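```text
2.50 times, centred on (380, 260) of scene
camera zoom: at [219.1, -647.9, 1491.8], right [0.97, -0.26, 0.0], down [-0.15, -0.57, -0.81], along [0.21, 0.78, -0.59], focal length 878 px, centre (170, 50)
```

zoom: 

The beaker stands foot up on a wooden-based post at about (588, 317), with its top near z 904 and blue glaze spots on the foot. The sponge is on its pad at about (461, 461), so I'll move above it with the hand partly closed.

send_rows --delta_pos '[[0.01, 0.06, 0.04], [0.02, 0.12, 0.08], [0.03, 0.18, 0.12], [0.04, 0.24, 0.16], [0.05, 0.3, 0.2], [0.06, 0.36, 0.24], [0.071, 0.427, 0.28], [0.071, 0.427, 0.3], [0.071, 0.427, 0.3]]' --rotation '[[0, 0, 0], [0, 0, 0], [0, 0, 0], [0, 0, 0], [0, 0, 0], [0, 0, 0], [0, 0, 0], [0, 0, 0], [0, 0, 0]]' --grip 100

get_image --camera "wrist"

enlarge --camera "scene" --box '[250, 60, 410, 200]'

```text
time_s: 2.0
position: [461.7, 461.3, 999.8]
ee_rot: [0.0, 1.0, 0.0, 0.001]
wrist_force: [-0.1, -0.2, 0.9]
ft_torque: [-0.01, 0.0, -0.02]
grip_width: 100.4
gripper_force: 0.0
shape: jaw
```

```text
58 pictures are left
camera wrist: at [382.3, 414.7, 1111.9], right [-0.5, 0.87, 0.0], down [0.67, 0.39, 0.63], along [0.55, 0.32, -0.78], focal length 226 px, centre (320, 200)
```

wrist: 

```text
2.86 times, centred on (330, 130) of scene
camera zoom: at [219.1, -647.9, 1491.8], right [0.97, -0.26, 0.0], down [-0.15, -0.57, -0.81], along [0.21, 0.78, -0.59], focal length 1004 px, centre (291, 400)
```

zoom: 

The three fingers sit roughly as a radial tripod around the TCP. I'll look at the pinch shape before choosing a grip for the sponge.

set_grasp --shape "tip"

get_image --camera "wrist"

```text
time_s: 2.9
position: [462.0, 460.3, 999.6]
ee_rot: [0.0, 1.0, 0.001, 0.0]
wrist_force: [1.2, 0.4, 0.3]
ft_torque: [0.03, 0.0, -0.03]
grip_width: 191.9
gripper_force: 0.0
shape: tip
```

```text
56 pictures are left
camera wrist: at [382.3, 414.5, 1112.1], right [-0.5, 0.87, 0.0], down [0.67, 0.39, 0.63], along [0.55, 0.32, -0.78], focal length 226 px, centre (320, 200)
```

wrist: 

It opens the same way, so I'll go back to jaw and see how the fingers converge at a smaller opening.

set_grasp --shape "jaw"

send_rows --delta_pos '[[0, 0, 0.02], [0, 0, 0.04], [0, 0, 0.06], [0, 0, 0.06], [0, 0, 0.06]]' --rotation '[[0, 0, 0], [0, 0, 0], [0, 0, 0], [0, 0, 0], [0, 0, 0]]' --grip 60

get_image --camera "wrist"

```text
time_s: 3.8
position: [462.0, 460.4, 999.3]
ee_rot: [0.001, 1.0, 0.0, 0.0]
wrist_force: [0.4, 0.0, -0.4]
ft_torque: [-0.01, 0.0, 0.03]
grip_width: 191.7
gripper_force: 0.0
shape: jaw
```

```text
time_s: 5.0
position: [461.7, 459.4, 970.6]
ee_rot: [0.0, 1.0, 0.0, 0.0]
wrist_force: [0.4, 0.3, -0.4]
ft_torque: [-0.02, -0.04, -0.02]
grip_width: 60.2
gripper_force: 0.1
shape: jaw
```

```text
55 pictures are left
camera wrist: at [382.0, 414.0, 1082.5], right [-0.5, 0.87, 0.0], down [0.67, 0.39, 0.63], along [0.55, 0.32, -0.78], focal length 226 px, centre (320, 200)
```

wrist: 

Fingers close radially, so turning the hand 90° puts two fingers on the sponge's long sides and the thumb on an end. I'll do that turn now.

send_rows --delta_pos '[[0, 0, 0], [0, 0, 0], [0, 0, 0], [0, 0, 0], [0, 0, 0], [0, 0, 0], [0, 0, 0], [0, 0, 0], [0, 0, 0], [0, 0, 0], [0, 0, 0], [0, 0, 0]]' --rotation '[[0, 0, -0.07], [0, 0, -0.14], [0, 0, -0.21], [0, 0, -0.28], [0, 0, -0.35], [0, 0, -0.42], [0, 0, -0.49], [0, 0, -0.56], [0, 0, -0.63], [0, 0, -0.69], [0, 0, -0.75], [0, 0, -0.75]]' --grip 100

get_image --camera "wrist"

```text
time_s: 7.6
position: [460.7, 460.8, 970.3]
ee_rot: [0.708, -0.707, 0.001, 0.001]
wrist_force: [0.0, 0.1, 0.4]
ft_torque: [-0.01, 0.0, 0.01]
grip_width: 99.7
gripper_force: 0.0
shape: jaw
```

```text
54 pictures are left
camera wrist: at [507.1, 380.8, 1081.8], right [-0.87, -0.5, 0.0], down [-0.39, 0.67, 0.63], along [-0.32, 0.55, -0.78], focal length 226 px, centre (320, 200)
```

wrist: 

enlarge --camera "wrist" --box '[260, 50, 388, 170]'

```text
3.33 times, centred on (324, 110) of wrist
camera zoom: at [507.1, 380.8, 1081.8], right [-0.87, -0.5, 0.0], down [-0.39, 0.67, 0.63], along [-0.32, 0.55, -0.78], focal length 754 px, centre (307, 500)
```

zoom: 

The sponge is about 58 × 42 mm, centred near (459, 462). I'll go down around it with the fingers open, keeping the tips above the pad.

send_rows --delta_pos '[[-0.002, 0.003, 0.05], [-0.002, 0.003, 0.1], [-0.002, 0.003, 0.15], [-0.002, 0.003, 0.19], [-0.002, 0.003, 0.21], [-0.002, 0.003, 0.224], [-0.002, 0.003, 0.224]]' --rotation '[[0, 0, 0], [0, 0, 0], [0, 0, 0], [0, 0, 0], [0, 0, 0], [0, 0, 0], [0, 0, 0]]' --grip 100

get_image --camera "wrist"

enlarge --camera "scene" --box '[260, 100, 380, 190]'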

=======

SHORT EXERCISE:
From the first line to the last, retype the data exactly.

EXERCISE RESPONSE:
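```text
2.50 times, centred on (380, 260) of scene
camera zoom: at [219.1, -647.9, 1491.8], right [0.97, -0.26, 0.0], down [-0.15, -0.57, -0.81], along [0.21, 0.78, -0.59], focal length 878 px, centre (170, 50)
```

zoom: 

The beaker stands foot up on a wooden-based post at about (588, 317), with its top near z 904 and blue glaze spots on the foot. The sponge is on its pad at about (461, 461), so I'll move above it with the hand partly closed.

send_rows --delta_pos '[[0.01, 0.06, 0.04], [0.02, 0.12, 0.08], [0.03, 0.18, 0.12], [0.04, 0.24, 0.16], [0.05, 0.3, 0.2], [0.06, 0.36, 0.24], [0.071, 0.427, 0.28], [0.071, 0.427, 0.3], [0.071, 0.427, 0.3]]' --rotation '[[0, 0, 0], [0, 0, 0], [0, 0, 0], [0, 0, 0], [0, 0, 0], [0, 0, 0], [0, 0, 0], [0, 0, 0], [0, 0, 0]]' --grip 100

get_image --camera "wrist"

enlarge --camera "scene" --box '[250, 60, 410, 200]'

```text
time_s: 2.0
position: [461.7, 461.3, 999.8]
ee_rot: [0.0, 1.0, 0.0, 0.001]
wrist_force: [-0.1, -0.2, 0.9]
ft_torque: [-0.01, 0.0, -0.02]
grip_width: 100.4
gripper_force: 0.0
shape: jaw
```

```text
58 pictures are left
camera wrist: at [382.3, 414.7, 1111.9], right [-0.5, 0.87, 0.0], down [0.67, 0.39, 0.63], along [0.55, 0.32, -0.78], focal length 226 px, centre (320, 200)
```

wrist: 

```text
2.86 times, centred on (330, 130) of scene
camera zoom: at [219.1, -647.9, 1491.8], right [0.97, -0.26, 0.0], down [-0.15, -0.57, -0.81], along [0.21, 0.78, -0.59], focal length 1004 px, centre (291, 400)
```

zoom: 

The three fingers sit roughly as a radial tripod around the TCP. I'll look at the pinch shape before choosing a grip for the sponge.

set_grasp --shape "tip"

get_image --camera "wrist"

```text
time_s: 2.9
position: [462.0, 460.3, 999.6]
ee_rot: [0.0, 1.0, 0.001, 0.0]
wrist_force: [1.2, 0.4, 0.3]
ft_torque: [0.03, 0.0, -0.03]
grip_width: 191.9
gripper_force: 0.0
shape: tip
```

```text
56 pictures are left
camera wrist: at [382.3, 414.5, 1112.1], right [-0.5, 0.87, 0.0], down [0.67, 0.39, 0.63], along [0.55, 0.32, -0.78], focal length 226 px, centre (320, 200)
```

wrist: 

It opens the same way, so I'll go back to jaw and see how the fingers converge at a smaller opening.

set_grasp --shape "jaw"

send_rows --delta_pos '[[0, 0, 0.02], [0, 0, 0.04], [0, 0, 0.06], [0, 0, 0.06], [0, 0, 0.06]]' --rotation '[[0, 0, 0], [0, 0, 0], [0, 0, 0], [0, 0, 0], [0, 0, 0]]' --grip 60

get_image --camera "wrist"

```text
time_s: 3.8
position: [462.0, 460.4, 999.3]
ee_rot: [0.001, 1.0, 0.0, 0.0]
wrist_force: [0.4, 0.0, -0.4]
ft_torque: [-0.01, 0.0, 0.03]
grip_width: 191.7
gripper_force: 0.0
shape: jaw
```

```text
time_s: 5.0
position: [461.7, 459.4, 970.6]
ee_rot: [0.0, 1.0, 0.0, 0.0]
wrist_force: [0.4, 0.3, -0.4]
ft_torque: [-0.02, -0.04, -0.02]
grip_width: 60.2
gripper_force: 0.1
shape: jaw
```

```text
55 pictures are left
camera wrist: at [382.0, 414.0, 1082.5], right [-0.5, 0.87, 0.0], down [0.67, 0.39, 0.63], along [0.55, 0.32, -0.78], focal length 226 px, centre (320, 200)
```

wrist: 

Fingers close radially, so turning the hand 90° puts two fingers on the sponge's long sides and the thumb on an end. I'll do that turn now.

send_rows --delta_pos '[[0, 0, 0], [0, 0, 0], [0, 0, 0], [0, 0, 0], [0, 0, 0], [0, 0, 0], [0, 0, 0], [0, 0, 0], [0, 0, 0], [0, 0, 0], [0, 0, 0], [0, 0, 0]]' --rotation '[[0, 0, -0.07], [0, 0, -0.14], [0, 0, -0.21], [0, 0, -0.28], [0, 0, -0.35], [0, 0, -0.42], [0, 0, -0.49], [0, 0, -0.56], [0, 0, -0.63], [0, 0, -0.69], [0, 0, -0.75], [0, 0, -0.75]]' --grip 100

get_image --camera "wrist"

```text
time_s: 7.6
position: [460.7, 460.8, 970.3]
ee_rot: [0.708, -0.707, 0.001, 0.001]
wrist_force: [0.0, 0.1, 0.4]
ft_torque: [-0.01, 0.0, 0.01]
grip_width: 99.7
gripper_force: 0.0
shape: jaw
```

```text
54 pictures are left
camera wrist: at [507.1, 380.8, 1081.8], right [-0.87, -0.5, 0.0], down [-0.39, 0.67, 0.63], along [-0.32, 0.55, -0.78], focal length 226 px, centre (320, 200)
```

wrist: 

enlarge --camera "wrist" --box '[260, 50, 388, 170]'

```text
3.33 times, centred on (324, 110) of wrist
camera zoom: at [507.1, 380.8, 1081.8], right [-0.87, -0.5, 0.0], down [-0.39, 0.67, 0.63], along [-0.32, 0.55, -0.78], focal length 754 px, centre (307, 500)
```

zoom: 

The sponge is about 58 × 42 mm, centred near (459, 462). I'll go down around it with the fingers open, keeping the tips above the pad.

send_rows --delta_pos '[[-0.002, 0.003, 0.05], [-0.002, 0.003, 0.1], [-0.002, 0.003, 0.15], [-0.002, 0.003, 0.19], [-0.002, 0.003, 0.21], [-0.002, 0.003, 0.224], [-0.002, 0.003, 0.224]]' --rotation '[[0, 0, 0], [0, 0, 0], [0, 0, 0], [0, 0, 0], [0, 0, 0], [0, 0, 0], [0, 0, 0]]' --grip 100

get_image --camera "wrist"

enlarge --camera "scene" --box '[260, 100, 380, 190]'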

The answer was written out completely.